DIRECTIVE: Extract, unchanged, each line of the listing below from its first line through the line that contains "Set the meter", inclusive, and nothing else. Return a JSON list in which every string is one line; blank lines are skipped.

━━━━━ MATERIAL ━━━━━

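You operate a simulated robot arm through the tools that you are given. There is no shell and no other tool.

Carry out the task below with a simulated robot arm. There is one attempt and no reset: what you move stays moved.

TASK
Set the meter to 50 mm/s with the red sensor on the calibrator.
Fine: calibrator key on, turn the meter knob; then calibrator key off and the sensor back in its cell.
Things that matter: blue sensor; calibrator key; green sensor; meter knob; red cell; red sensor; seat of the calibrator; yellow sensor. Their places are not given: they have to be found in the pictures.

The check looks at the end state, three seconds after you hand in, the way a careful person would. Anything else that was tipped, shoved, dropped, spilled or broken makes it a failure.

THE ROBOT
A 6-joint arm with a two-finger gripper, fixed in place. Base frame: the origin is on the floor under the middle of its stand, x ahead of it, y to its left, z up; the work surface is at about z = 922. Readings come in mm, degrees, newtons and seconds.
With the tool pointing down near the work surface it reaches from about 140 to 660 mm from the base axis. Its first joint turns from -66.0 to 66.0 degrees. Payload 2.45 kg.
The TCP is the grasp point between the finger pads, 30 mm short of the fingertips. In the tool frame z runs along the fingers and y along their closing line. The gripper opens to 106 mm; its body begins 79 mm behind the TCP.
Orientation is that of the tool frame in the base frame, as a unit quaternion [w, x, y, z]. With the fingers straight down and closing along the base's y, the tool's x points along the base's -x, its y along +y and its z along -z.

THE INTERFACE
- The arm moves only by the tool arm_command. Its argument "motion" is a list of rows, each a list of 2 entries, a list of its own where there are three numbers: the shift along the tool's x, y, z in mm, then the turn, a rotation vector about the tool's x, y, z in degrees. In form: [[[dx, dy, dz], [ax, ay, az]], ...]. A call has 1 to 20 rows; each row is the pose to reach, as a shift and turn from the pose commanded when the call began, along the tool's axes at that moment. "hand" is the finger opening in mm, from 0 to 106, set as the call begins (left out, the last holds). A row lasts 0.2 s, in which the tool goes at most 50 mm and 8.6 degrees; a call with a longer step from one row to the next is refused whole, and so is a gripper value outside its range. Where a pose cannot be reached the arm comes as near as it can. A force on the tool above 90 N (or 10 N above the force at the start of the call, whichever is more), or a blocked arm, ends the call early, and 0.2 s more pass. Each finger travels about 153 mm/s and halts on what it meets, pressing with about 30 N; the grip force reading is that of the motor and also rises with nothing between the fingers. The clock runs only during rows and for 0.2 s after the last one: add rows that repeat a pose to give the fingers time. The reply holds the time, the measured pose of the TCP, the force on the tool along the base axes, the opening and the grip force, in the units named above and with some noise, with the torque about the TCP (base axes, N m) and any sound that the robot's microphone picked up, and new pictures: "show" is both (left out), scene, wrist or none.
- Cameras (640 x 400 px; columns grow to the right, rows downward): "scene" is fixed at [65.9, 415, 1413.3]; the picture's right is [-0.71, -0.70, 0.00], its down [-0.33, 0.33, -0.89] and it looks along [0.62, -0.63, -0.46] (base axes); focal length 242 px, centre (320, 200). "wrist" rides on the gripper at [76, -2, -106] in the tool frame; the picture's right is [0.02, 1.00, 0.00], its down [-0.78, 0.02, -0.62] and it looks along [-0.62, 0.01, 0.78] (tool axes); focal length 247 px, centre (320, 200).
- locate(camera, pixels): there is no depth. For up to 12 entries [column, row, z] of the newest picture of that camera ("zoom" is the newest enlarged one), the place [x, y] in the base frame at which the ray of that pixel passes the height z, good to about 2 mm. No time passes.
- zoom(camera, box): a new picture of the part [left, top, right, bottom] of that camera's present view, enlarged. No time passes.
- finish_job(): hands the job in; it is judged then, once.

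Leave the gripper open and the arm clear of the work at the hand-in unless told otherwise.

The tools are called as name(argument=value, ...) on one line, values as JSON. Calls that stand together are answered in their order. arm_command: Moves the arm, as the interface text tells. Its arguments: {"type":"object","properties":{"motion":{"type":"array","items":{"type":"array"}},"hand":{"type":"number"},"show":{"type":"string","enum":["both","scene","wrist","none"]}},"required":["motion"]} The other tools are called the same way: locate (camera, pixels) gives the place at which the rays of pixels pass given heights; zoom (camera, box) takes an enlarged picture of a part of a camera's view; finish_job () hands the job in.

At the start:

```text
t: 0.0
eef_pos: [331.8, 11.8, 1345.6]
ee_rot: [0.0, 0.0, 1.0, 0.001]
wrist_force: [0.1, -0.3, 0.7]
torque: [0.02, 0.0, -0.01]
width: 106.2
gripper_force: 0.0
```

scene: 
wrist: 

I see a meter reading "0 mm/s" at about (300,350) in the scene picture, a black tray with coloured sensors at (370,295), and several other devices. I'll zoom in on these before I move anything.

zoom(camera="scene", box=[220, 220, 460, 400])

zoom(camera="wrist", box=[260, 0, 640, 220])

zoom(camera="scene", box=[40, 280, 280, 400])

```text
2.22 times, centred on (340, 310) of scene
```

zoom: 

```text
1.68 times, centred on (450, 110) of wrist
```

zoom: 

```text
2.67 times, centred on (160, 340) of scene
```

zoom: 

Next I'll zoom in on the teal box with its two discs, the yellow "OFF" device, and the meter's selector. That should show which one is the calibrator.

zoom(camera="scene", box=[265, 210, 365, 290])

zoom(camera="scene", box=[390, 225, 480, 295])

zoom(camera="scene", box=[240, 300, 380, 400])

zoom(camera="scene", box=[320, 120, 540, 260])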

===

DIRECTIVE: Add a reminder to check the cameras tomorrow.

━━━━━

RESULT FOR THIS EXERCISE:
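[
  "You operate a simulated robot arm through the tools that you are given. There is no shell and no other tool.",
  "Carry out the task below with a simulated robot arm. There is one attempt and no reset: what you move stays moved.",
  "TASK",
  "Set the meter to 50 mm/s with the red sensor on the calibrator."
]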